* Begin *

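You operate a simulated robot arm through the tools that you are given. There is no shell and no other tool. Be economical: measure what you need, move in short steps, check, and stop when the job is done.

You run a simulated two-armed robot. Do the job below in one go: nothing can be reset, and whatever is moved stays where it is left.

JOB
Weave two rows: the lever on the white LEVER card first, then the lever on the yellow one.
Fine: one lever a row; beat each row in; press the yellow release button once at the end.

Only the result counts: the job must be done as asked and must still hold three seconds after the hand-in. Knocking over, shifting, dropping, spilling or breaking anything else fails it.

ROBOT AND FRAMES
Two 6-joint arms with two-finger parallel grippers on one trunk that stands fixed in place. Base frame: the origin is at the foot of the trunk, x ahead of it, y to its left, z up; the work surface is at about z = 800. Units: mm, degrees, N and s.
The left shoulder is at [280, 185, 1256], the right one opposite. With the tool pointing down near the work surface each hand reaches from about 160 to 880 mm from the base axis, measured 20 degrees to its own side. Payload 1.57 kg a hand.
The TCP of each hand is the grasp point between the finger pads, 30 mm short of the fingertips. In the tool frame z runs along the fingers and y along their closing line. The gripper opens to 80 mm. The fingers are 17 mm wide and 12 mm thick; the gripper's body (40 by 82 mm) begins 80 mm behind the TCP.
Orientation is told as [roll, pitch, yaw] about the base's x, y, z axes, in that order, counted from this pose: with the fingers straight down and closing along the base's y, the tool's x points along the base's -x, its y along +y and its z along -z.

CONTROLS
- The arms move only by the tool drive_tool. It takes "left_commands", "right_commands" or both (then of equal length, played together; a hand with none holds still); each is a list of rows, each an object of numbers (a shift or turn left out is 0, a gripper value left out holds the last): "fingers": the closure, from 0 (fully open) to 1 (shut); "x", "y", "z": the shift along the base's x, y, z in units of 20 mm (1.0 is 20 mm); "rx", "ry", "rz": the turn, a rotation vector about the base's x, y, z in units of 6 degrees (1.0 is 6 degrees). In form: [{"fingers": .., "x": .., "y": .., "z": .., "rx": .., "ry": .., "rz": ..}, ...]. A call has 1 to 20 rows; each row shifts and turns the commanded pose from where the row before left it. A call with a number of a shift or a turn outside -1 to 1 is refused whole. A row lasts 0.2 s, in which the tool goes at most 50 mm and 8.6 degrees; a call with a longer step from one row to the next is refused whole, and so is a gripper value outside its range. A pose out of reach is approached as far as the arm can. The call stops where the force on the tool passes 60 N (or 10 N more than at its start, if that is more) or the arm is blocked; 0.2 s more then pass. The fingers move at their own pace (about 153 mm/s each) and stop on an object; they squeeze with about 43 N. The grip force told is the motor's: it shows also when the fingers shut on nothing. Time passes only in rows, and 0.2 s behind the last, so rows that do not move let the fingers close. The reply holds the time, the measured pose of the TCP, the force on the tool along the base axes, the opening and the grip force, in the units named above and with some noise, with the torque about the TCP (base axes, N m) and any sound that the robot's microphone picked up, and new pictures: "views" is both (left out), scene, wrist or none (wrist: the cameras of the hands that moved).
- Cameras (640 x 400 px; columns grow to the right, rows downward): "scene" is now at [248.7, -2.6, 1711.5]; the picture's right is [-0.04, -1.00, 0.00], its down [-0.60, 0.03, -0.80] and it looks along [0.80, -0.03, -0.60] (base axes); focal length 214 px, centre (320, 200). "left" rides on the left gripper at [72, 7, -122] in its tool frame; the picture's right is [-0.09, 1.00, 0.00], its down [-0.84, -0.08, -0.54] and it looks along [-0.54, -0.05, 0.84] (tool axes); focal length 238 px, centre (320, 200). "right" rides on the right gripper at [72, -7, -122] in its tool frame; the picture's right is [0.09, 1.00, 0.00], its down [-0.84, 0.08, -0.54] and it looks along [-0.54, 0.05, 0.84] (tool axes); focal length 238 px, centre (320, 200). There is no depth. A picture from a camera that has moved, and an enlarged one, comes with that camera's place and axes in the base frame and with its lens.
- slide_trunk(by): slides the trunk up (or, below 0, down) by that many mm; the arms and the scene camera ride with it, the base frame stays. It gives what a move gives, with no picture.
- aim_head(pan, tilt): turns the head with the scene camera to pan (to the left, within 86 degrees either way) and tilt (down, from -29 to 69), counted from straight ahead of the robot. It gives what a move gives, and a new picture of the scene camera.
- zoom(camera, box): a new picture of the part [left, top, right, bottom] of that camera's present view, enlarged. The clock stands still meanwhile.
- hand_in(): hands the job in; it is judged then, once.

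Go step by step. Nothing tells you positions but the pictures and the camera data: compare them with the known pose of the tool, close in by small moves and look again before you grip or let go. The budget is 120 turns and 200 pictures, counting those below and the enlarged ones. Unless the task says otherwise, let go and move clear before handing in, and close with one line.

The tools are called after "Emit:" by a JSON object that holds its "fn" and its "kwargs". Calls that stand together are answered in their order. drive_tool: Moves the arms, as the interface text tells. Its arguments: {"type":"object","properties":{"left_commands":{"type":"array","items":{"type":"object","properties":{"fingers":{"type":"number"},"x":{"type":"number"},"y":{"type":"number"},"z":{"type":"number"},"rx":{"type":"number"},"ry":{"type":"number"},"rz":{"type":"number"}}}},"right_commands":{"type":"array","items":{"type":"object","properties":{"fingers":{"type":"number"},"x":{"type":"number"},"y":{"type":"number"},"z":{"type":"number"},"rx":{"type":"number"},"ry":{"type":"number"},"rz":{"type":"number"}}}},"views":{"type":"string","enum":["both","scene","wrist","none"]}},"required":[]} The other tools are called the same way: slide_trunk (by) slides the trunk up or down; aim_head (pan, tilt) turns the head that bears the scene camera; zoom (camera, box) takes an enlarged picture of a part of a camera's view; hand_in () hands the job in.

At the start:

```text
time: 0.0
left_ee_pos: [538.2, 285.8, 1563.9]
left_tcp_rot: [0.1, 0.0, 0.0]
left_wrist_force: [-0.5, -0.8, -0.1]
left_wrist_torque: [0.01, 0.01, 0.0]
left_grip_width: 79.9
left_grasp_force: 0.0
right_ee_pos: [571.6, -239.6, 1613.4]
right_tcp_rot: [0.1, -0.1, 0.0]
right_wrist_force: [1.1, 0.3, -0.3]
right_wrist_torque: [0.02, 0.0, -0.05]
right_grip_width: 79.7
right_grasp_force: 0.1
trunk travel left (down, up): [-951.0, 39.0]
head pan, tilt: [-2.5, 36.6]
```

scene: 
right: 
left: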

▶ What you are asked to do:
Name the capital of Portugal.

* End *

▶ What you are asked to do:
Reproduce exactly the lines from the line with "- zoom(camera, box): a" to the line with "Go step by step.", both end lines included.

▶ Solution to the problem:
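- zoom(camera, box): a new picture of the part [left, top, right, bottom] of that camera's present view, enlarged. The clock stands still meanwhile.
- hand_in(): hands the job in; it is judged then, once.

Go step by step. Nothing tells you positions but the pictures and the camera data: compare them with the known pose of the tool, close in by small moves and look again before you grip or let go. The budget is 120 turns and 200 pictures, counting those below and the enlarged ones. Unless the task says otherwise, let go and move clear before handing in, and close with one line.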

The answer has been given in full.